The Big Island is the only county in Hawaii that has no restrictions on the operation of vacation rentals. Before making reservations, it's best to review a map of the island and plan ahead, thinking about the activities and sightseeing you'll want to do. For those that don't have the budget for large hotels and resorts, there are many less expensive options that are still enjoyable, such as local bed and breakfasts, small hotels, and hostels where you can stay for as little as $35 a night. Camping is also readily available all over the island.
Even solidified lava flows can still be very dangerous, as there are hidden flows of molten lava with only an overlying thin crust of rock in many places between Pu'u O'o and the shoreline. And of course there's the threat of methane explosions and lava bench collapses, so do not walk to the edge of the lava bench unless the rangers say it is safe to do so.
The usual disclaimers about the more active things to do apply. If you have a tour guide, they often have insurance premiums to be beholden to and as such make them more aware of safety issues. But otherwise the island is mostly remote and help can be far away. Know your physical limits.
Prepare for the area you are visiting. The Big Island has 8 of the Earth's 13 climate zones within its boundary, so you will visit many different areas. For instance, you may wear flip flops and bikinis in Kona, however you would want a full coat, boots, long pants and a hat while visiting Mauna Kea.
Hawai'i is an ever changing, adapting island chain. It is constantly eroding, creating and changing. Beware of drop offs, sharp edges, water safety and the land and ocean around you in general.
As much as you need to keep yourself safe, you need to keep Hawai'i safe as well. Please practice the Leave No Trace principles to make sure everyone can enjoy the islands. It's not only illegal to do things like feed or hassle wildlife, take rocks, sand or plants, but it's also immoral and detrimental to the Hawaiian Islands. They are the most isolated land mass on the globe and have many species and landscapes that are struggling to survive under the pressures of tourism. Respect the 'aina the best you can. Do not cut trails, litter, or desecrate natural or man made sites.

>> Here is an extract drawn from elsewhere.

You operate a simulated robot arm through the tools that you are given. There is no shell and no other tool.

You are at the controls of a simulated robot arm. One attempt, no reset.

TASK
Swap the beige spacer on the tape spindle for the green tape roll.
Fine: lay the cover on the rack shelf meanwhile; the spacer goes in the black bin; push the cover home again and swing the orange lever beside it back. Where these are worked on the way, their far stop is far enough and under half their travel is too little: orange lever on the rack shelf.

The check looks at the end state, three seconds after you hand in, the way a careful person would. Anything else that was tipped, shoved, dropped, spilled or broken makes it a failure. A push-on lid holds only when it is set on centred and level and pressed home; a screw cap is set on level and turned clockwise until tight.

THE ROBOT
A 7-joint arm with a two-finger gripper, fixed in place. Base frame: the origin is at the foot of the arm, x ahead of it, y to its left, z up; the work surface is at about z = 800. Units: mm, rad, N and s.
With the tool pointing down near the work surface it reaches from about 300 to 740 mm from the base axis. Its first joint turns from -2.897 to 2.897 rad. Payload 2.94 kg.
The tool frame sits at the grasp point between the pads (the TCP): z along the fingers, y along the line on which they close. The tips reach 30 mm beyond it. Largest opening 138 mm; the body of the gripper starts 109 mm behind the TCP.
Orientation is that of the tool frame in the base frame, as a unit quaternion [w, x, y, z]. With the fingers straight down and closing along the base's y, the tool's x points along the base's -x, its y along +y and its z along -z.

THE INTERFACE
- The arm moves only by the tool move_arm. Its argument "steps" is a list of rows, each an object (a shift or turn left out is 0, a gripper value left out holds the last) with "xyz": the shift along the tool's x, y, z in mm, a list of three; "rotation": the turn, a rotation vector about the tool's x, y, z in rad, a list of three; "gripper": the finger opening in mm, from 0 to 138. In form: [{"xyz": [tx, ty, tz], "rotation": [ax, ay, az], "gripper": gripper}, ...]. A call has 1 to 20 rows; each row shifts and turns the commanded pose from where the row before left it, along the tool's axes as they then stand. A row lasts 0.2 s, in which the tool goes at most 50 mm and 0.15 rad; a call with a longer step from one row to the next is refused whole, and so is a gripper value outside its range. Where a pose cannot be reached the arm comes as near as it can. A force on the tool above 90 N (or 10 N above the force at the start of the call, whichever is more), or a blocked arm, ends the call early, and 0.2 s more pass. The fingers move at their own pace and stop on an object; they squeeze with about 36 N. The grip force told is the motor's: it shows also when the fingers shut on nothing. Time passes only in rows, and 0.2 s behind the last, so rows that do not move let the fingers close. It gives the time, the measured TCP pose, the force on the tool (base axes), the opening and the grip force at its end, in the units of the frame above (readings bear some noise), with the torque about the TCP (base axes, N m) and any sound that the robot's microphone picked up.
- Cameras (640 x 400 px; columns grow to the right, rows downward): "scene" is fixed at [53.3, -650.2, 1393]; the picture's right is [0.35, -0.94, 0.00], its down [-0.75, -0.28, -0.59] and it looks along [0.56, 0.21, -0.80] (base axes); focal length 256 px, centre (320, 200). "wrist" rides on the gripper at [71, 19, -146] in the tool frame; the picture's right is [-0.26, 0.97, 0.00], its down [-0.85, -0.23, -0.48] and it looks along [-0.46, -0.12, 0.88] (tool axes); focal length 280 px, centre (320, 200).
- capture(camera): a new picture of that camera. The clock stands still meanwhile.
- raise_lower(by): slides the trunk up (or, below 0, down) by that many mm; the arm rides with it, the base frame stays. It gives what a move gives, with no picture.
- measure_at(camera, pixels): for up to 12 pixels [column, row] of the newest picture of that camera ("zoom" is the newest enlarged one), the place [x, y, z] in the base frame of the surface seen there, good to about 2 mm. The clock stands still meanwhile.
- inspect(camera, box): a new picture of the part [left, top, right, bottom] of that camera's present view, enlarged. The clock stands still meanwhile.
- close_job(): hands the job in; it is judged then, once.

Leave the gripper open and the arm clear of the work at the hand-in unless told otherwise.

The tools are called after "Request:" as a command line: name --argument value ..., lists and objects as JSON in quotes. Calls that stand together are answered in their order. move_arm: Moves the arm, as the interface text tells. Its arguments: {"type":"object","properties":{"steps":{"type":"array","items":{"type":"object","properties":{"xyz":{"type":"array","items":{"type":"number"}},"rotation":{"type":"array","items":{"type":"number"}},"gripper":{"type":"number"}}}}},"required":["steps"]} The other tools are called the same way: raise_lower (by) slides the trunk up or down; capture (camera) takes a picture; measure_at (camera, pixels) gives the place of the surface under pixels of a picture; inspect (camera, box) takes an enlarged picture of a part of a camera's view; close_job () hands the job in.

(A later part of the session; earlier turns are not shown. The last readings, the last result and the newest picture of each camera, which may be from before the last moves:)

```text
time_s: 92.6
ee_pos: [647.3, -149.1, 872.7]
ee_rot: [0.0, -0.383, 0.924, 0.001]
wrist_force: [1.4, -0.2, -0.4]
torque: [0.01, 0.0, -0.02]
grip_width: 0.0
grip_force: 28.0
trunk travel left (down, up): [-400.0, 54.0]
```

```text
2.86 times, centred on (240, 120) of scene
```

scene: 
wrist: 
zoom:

The construction of a new 1.4 billion US$ telescope on top of Mauna Kea, already home to 13 other telescopes, is dividing traditional Hawaiians and scientists on the island. For Hawaiians, the volcano is a sacred place they wish to protect and preserve; for scientists it has long been one of the best places in the world to observe the night sky. Peaceful protests against construction of the new telescope have been ongoing since 2014 and have since divided the public opinion in the northeast of the island. Both sides have very strong opinions on the issue, and it's better to avoid discussing the topic as a traveller.
While quite rare, as of 2017, there are a few cases of rat lungworm disease on Maui and the Big Island. This is an extremely serious parasitic disease that affects the brain and spinal cord, and can be fatal. Despite the name, very few, if any, victims acquire the disease directly from rats. Most often, it's food poisoning from uncooked or under-cooked snails, slugs, crabs, shrimp, or frogs. If you have a taste for these types of foods, make certain they are properly cooked and that produce such as lettuce (which attracts snails and slugs) is thoroughly washed.